Un Affare di Famiglia locandina

Mi affaccio sempre con una certa impreparazione sul vasto mondo cinematografico giapponese, certamente più vario e complesso di quanto sia possibile percepire in Italia anche da parte di appassionati di cultura nipponica come me. Non aiuta il fatto che nei cinema italiani arrivino solo i film che hanno ottenuto qualche riconoscimento internazionale.

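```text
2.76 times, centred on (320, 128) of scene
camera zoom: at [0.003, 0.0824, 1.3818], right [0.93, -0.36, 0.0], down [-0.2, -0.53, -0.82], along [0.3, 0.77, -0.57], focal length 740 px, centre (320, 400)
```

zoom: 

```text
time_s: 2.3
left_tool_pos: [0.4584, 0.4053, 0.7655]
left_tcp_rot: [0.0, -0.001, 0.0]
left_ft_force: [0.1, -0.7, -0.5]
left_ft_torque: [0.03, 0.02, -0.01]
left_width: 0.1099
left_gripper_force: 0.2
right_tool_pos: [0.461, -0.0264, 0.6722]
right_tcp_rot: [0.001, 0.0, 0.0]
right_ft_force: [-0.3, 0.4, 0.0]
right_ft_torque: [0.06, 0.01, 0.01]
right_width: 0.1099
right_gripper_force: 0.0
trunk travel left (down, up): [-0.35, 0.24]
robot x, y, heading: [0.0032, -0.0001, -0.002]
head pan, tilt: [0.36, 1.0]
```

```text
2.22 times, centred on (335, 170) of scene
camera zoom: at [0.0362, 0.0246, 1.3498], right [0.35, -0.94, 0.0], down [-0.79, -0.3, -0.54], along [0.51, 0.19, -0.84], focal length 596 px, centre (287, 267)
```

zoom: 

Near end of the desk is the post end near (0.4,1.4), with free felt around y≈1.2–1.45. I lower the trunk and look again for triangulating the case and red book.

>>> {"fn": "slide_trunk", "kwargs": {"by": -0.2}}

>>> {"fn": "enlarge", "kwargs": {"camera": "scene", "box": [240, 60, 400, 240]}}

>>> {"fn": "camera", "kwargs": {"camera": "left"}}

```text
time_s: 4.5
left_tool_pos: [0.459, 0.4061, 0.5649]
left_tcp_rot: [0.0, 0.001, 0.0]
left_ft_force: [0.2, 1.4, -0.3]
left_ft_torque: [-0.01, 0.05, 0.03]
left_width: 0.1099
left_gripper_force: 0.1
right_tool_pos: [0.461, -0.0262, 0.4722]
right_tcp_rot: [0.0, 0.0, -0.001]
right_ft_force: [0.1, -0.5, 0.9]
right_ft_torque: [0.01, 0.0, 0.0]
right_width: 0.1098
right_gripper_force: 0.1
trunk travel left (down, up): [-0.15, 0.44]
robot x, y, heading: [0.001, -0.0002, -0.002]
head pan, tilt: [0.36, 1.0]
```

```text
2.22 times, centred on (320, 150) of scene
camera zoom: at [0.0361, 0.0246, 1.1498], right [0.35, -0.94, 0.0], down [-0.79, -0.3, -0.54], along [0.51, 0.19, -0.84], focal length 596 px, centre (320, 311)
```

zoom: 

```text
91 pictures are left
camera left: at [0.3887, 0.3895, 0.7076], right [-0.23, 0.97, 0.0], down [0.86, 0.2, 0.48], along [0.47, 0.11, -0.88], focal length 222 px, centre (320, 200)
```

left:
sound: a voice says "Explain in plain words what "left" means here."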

Ciononostante, il cinema nipponico è sempre più spesso premiato alle mostre/concorso europee e ciò favorisce la distribuzione nazionale di titoli come “Le ricette della signora Toku” e “Little Sister” che avevo avuto il piacere e l’occasione di vedere nel 2015. A questa rivalsa internazionale di titoli profondamente legati alla cultura giapponese e, per fortuna, poco o nulla realizzati con un occhio di riguardo al mercato internazionale, ha ruolo essenziale l’opera di Hirokazu Kore’eda, regista nipponico ormai universalmente riconosciuto come uno dei capisaldi del cinema giapponese contemporaneo. Già autore di “Little Sister”, Hirokazu Kore’eda torna nei cinema italiani con “Un Affare di Famiglia”, pellicola che ha vinto la Palma d’Oro al recente Festival di Cannes.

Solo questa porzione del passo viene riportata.